- TEXT PROVIDED:
——
Helen: Do you want to introduce yourself first?
Sophia: My name is Sophia Tabatadze. I’ve lived in Berlin since 2008. I grew up in Georgia, went to Amsterdam to study when I was 20, and came to Germany when I was 30.
Helen: Shall we start with you telling me where we are?
Sophia: Sure, we are in a gallery where I am showing 366 drawings that I did every day in the year 2024. There are 240 drawings hanging on the walls and the rest are also here in the albums. It is the first time that I show all of them together and I am getting the sense what their volume is. These 366 drawings are part of the show Reveries of Solitary Muse curated by Alexia Tillmermans at Haverkampg Leisteschneider Gallery in Berlin.
Helen: So what inspired you to do one drawing a day for all of 2024?
Sophia: I will tell you first what stopped me, as I had a very long break and had not really drawn for 20 years until I started these daily drawings.
Helen: OK.
Sophia: I guess what stopped me is that in the contemporary art world to which I belong and where I want to belong, one always must have a certain framework in order to verbalise one's work when participating in shows, applying for programs or residencies or grants.
Drawing for me is the medium that is the most connected to flow. So when I’m drawing I usually don’t really know what’s coming out of it. And this makes it very hard for me to talk about them. To avoid this, I shifted to other mediums: installations, performances, and films. If I build say an installation, I know the theme, I have a plan, and then I produce the work. Something surprising might happen there as well and it might take a different turn, but still I kind of am in control. And with drawings, I never have the feeling of being in control. Some are absolutely my work. I look at them and think, oh, wow, this is really my signature. But even those are somehow so independent that I know I made them, but I also can’t take authorship. Sometimes they’re there for themselves. It’s not like these are my creations. Sometimes I’m like, oh yeah, it’s a nice drawing, as if it’s not even mine. I know I made them, but I don’t have necessarily this feeling of, yeah, this is my artwork. It’s more like they exist now.
Helen: So not a feeling of ownership. But it’s because it’s an intuitive thing it just flows out of you and then it exists. It manifests itself as its own object.
Sophia: Someone else called them not drawings but manifestations. And I really liked it because they manifest themselves out of nothing.
I took a very long break from drawing. My artistic juices were a little bit used up. I did other things. It wasn’t that I stopped making art but I wasn’t drawing and it was emotionally hard to come back to. Drawing is where I feel the most alive, so I needed something playful and not too serious to pick it up again. So, when a Polish artist and a friend, Patrycja Rozwora, asked me to curate a show with her daily drawings at the end of 2023, I knew right away that I would start from January and make one drawing a day.
——
- SUPPLIED DATA:
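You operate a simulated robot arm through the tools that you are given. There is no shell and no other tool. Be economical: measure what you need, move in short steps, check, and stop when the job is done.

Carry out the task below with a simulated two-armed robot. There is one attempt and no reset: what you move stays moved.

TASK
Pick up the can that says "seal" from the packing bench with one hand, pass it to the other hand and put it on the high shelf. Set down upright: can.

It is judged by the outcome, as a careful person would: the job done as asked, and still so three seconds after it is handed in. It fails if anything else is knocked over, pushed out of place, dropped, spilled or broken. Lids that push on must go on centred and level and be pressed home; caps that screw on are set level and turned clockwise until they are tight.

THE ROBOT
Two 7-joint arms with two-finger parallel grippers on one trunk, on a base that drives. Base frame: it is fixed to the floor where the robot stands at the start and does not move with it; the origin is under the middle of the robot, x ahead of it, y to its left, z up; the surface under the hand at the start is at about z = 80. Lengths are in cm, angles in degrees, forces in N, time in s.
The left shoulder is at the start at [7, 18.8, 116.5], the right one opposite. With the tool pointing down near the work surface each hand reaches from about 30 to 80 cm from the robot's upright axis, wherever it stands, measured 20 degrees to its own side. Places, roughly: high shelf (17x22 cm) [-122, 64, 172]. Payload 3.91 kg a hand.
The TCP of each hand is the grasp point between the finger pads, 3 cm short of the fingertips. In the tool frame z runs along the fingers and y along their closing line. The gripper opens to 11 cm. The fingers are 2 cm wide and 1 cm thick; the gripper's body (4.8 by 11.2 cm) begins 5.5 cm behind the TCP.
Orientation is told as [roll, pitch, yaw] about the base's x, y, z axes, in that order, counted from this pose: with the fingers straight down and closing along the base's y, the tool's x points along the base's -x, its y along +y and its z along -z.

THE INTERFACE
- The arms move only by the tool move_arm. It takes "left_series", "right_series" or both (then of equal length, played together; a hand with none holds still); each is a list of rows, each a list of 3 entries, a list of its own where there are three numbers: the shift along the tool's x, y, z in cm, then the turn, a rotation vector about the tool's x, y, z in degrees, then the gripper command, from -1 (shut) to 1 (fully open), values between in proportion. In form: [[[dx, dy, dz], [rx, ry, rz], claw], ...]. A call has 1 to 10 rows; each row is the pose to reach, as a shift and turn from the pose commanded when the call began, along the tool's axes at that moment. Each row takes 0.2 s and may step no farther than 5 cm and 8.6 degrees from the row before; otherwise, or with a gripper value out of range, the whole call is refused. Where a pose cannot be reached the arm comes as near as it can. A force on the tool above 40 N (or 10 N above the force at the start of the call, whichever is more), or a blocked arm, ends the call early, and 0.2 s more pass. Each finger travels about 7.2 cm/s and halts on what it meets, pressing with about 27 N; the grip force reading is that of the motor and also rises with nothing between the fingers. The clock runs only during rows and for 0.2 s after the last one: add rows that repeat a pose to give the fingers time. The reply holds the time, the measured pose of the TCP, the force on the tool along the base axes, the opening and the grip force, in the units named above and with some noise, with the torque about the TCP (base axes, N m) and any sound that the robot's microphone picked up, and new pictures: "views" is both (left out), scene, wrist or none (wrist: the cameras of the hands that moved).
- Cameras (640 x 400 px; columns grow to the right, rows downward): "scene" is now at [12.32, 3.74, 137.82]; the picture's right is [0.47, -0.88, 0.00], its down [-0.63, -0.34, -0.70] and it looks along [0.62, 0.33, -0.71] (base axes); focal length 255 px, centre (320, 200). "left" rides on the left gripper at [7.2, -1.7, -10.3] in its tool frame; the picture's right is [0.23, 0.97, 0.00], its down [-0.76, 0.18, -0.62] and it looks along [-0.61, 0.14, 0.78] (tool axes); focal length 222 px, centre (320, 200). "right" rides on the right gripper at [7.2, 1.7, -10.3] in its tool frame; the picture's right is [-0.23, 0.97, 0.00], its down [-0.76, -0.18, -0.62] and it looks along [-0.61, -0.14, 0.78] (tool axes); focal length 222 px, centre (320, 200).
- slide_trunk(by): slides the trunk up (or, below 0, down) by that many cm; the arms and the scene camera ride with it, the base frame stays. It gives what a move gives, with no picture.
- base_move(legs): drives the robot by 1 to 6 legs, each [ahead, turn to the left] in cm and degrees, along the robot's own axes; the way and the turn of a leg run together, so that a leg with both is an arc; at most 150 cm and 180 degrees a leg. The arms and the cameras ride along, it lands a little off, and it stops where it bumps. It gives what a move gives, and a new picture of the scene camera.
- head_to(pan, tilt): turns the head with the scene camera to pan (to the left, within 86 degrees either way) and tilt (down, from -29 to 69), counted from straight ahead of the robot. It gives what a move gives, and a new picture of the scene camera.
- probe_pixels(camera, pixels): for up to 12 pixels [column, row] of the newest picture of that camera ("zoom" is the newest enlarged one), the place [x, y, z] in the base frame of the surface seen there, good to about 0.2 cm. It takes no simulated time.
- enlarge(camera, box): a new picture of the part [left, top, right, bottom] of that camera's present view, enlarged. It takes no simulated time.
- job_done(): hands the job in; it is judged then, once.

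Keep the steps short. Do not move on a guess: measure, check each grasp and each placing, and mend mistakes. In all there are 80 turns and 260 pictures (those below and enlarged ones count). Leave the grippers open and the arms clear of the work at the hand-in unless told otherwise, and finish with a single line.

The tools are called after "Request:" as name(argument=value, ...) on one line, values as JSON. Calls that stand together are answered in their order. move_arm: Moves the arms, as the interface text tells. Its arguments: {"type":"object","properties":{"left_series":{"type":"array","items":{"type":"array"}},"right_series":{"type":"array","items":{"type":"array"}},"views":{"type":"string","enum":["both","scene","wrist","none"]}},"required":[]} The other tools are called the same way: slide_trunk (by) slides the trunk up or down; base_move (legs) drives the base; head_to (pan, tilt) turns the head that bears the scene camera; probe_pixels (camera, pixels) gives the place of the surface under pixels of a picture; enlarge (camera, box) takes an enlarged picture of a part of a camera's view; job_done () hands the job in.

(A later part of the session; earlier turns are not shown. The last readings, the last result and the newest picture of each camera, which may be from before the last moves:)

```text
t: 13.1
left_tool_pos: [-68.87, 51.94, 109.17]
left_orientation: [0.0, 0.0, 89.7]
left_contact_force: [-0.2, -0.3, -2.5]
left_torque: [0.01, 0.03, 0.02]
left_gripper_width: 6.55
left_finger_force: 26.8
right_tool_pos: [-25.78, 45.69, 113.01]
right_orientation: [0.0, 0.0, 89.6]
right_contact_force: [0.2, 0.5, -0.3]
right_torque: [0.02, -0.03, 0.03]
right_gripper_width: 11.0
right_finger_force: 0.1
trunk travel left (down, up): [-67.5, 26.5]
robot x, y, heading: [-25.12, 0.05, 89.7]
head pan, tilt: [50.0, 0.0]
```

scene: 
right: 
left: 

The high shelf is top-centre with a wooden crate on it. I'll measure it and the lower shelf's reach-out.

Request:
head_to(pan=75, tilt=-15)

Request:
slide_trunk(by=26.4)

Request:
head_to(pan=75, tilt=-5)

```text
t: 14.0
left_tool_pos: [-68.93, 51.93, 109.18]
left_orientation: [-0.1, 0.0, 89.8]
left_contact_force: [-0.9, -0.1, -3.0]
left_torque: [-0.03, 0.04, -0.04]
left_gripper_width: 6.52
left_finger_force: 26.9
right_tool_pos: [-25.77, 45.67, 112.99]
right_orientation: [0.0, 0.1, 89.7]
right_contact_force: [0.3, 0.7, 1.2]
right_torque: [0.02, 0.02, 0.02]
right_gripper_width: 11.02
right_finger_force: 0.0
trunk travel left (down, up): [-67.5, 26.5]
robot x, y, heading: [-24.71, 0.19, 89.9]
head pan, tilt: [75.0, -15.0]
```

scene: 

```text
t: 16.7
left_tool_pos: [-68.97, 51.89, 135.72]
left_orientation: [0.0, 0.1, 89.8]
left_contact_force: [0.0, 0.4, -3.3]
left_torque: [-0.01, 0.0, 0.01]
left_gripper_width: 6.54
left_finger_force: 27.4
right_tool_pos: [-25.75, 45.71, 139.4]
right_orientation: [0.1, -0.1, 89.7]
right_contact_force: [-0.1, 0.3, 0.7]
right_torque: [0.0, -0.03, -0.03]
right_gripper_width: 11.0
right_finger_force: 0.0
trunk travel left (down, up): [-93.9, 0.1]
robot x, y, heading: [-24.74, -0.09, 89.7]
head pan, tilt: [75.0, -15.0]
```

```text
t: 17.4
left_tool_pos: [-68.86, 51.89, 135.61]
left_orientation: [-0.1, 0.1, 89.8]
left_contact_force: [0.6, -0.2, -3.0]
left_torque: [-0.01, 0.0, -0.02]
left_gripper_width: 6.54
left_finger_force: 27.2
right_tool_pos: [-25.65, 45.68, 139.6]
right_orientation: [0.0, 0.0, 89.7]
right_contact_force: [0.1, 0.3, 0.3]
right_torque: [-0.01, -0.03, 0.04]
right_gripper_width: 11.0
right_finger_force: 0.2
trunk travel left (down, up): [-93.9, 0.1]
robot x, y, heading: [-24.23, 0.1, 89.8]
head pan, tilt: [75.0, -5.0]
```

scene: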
——
- WORK INSTRUCTIONS:
I need the text provided continued from the place where it stops.

- OUTPUT BELOW:
Helen: Do you want to talk a little bit about why drawing is your favourite medium?
Sophia: I started drawing around the age of 12 or 13. I was born in Soviet Georgia and every Soviet young person, especially girls, for some reason were learning to play piano. Many of us went to state music schools for the piano lessons and I have these memories of not really being able to practice as it bored me to play for long hours. At the same time, it was super easy to draw without being aware of the time. I remember sitting in the living room and my mom doing some ironing and the television on and I really just drew my time away.
Even now, when people ask me how long it takes to make an individual drawing, I can never answer as time passes differently when I draw.
Helen: In a way these drawings remind me of the practice in writing called Morning Pages. Although the results of Morning Pages are rarely beautiful. You get up in the morning and you write by hand three pages until you’re done and see what comes out. It’s sort of to get rid of the clutter, so that you can write other things. But it’s also very different because what you make is beautiful whereas morning pages are not necessarily.
Sophia: More than morning pages, I thought of them in the beginning as playing piano scales. You don’t play some specific piece; you warm up and exercise your hand. They don't have to be beautiful; they are what they are. I was drawing for the sake of drawing, to get in shape again. Also, the fact that they’re all A4 format helped me. I could make them anywhere. I drew when I was traveling and in my living room, when there was no time to go to the studio.
Helen: My first drafts are always terrible and they always require multiple revisions. Were you tempted to go back and revise your drawings?
Sophia: The only rule was to make one drawing per day and sometimes I would make more when I enjoyed the process. When I thought something was missing, I could always add to a drawing. But now they’re all photographed, and I will keep them how they are. What I can still change now is whether to show them horizontally or vertically.
Helen: So now tell me what inspired you, I guess different things that you experienced during the year, right?
Sophia: Somewhere in July I drew one piece on which the text reads: "If reality gets boring go back to abstraction and if abstraction gets boring go back to reality." This drawing made me understand what I was doing. So, the abstract ones were following the flow without any plan, and reality depicted something that I saw or remembered. Depicting reality had to happen in the morning as I needed a certain focus to make them look how they were in my head or in a photo and the imaginative ones could be done anytime during the day or night.
Helen: What other patterns came up?
Sophia: I started with an ink pen and till April I did not add any colour to them. Ink drawing is something that I feel I know best. I am a fluent speaker in it, so to say. Then later I added colors and other elements. So, these first ones I call line drawings.
Then there are these that I call graphic geographies, in which I depict something I saw and liked because of its graphical qualities. The stairs with water stains on them, asphalt with dark shapes of tar. The wooden interior of a concert hall in Berlin. An object of desire was a chewing gum set I saw as a kid in the Soviet Union. Chewing gum was much, much more expensive than bread.
I also depicted some strong emotional impressions like visiting my cousin in prison in Georgia: the waiting room, the list of things that one can or cannot take the prisoners.
While making some drawings I went down memory lane and remembered the time when I used to draw as a young girl, with my mom at home, me sitting in the living room, the TV on.
My father also came up with the magic objects that he would make for me with his hands when I was little: a small theatre stage and a wooden desk for macramé making.
Then there are some mandala-like shapes. These I usually made when I had no idea how to start, and it would help me to go into a circular kind of movement and repetition and something would get manifested.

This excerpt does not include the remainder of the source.